De
um trono-espelho no centro do palco, Ney Matogrosso aparece: imperativo,
emplumado, cigano, atento aos sinais, como sempre, amante da sorte. Flashes de
luz e câmeras fragmentam a imagem, nublam a visão da potência-ó em cena. A imagem pede passagem: “A cidade é tanto do
mendigo quanto do policial / (...) / Todo mundo tem direito à vida / Todo mundo
tem direito igual / Travesti trabalhador turista / Solitário família casal”

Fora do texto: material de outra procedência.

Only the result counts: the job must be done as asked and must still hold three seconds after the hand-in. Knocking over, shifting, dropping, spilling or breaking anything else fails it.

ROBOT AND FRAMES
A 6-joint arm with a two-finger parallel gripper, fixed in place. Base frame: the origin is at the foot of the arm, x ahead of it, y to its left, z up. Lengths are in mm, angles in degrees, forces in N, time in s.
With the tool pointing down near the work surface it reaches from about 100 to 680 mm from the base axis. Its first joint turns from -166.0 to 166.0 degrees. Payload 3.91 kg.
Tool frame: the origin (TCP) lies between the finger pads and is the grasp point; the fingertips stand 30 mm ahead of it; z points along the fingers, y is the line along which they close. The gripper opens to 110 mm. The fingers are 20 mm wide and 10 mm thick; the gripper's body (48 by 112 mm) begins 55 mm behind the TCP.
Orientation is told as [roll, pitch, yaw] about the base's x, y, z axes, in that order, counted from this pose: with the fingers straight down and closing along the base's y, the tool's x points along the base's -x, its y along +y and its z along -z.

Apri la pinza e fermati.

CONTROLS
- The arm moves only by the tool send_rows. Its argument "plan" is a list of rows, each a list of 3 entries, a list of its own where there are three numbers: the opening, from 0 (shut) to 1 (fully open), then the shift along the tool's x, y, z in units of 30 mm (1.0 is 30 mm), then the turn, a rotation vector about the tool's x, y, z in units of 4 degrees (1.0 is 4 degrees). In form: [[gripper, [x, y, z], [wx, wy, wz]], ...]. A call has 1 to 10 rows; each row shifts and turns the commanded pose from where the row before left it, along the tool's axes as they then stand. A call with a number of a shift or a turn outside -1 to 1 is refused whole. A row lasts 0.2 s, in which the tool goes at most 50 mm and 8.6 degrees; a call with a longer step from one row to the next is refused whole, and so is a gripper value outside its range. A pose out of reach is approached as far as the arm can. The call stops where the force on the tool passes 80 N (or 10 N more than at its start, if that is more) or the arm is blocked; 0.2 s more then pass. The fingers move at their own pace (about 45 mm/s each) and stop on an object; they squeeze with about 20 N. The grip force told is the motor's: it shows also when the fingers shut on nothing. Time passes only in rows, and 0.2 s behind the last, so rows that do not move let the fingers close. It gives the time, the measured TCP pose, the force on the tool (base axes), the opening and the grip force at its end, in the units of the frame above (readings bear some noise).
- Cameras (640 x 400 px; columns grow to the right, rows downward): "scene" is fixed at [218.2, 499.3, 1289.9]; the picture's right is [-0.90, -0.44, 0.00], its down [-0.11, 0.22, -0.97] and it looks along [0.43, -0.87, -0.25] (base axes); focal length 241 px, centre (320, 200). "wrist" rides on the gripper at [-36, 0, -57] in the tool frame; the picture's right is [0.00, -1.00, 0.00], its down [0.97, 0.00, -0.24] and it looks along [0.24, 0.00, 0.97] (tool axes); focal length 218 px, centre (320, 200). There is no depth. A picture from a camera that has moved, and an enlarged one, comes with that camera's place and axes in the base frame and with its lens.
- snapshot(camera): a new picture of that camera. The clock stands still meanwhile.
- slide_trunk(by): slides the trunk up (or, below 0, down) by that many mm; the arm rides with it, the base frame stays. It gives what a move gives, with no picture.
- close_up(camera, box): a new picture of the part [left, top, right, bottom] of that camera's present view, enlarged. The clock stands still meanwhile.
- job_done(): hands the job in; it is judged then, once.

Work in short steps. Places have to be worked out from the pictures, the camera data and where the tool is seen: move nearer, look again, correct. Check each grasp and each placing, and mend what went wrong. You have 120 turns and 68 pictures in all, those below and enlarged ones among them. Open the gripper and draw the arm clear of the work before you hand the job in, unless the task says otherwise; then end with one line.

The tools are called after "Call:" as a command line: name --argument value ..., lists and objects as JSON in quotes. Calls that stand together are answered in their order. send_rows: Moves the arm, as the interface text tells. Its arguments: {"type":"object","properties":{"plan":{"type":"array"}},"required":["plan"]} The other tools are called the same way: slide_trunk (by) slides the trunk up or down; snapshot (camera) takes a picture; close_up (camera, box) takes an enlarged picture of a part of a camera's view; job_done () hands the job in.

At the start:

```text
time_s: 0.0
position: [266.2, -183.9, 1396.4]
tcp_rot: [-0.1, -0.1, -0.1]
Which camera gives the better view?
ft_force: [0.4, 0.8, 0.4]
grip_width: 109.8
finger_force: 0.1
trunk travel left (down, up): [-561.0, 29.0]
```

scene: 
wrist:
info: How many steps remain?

(“Rua da passagem”, Arnaldo Antunes e Lenine). E é assim, sem levantar
bandeiras individuais, mas disposto na vigília pelos direitos coletivos de
respeitabilidade mútua, que Ney Matogrosso faz do corpo e da voz instrumentos
contra a hipocrisia social.
Desde
sempre, a canção popular brasileira tem o árduo trabalho de ser o espelho por onde
a diversidade cultural se mira, onde o tabu vira totem. “A luta entre o que se
chamaria Incriado e a Criatura – ilustrada pela contradição permanente do homem
e o seu Tabu”, anotaria Oswald de Andrade. “No espelho minh’alma chora / Lá
fora está tão gelado / Sozinha nesta cozinha / Em pé eu tomo um café / Na pia a
louça suja / Me lembra da roupa suja / No tanque que a vida é” (“Noite torta”,
Itamar Assumpção), canta Matogrosso. Remelexendo-se criticamente em cena, via
instinto caraíba, Ney desvela uma série de sutilezas “que a brisa do Brasil
beija e balança” e aponta o “incêndio nas ruas / lixo na porta e na escada /
sangue em cada esquina mal dobrada” (“Incêndio”, Pedro Luís).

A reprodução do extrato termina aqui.